Informing perceptions starts with recognising that in daily UK life, the EU is largely an invisible, theoretical force. When John Cleese’s Monty Python character, Reg asked “What have the Romans ever done for us?”, he was met by a chorus of “aqueducts, sanitation, roads”. The Romans’ rule was felt by all, everyday. So distinctive were their straight roads, they are still recognisable today. The great symbols of the EU’s impact; the Euro and borderless movement, are absent from the UK, making it harder for individuals to relate to it on a daily basis.

Efforts are being made. The European Structural and Investment Funds logo is used consistently for organisations that are beneficiaries. But surely there is more that could be done. Take the EU’s Common Agricultural Policy; controversial as it is, UK farmers alone were set to receive €28 billion over the 2014-2020 funding period. In today’s hyper transparent world, where food can be traced from farm to fork, what if every piece of meat or grain of cereal produced with the aid of EU funding had a clear EU logo on its label? By changing awareness of how we feed ourselves, how might that impact perception? Like “Intel inside”; you don’t need to know anything about microchips, but you know that without it things don’t work as well.

Actions like this might also help to improve engagement. By bringing simple symbols of the EU’s impact into everyday lives, it forces people to think about the role that the EU plays. It encourages reflection and potentially debate. In addition, simplifying the often complex legislation and policies written in Brussels would make it easier for people to understand what the EU does. Creating a more engaging digital experience would help.
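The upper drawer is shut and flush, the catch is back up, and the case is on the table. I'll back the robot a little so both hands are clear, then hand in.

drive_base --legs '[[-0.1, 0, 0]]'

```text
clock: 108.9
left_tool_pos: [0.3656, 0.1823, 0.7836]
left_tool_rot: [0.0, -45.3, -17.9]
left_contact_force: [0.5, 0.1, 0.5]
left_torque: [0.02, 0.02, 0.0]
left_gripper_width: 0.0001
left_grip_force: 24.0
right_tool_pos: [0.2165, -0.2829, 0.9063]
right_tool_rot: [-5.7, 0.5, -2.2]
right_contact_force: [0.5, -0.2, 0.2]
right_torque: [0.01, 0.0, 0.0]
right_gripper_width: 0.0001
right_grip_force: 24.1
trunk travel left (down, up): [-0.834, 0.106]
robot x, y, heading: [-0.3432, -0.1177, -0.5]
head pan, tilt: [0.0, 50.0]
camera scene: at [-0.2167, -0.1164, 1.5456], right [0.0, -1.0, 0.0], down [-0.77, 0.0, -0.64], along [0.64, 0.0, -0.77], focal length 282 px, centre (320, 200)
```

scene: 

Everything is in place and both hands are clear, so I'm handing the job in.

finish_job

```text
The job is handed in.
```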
It also needs recognisable role-models. Arguably the most famous MEP is Nigel Farage. Think on that for a moment. Where are the EU’s visionaries? Donald Tusk’s “special place in hell” rant, raising a laugh among ‘remainers’ and provoking the ire of ‘leavers’, showed a human face of the European Council. But he hardly comes across as someone with the common touch.

It would be over-simplistic to suggest that the sole solution to all of the EU’s problems is to slap a logo on everything. The UK’s relationship with the EU has always been more tempestuous than tranquil. Many of our politicians and the vitriolic corners of the British press have pandered to populist sentiment at best and perverse paranoia at worst. But the Euroscepticism that led to Brexit exists across old and new members. From Marine Le Pen’s Front National in France, to Polish president Andrzej Duda’s reluctance to continue Poland’s EU integration, the EU faces significant threats. Tackling these challenges starts with bridging the gap between what people think the EU does and the real, positive impact it has on its members. The EU needs to reframe the vital role it plays for all.

Which leads finally to the need to capture the imagination. Ultimately this is about storytelling and creativity. Removing the emphasis on politicians in Brussels and bringing the EU to the people it serves. Giving it a local presence and relevance, showing why the EU truly matters.

You could start with a better answer to David Cameron’s question “What has Europe ever done for us?”. As he closed his speech in the European Parliament, Richard Ash finished with a clear message, “So let Brexit stand as a cautionary tale to the people of Europe. To the people of Europe I say this: you are the generation that have lived through the longest period of peace and the greatest level of prosperity ever. Never take it for granted. Value it. Fight for it. Defend it everyday.”


By Adrian Pring, Strategist Director.